» Page
Smartphones may actually help teenagers sleep? Plus the psychological state of the “clutch performance” in sports.


Wednesday, July 5

The iPhone is ruining teenagers’ sleep patterns. But it can also fix them


Thursday, July 6

What is the psychological state underlying “clutch performance” – excelling under pressure?

Researchers from Australia and England interviewed 16 athletes from around the world a few days after they had delivered an excellent sporting performance under pressure. They asked the athletes to describe their recent outstanding performance in as much detail as possible, including what they were thinking and feeling at the time.

Analysis of the answers determined that there were 12 characteristics that underpinned a clutch performance.

» Task prompt
Extract from the page the words running from "Wednesday, July 5" to "excelling under pressure?".

[Entries from robot sessions]
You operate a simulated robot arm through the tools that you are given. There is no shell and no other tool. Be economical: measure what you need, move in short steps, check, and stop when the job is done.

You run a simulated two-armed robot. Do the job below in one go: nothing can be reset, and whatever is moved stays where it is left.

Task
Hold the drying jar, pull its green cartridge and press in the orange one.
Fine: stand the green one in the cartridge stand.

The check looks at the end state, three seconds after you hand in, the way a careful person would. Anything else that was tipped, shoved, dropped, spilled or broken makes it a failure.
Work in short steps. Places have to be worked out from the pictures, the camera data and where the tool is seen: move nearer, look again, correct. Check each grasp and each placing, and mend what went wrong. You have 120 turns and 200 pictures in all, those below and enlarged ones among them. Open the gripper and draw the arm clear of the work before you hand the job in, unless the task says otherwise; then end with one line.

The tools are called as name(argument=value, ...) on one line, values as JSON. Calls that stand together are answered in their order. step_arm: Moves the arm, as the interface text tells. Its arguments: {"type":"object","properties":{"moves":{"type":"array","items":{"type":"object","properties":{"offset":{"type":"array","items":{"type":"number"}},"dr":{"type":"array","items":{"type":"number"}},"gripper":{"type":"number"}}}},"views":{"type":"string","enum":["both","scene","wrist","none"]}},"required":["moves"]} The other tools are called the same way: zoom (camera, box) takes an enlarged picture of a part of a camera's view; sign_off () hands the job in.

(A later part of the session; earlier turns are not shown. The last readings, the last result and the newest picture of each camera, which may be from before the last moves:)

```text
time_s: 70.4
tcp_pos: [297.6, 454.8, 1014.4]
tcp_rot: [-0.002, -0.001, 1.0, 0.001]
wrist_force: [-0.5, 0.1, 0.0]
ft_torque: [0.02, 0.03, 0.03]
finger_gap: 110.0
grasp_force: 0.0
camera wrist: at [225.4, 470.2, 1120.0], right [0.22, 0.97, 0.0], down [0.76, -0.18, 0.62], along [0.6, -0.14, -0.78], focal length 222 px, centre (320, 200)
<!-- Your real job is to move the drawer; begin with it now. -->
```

» In response
Wednesday, July 5

The iPhone is ruining teenagers’ sleep patterns. But it can also fix them


Thursday, July 6

What is the psychological state underlying “clutch performance” – excelling under pressure?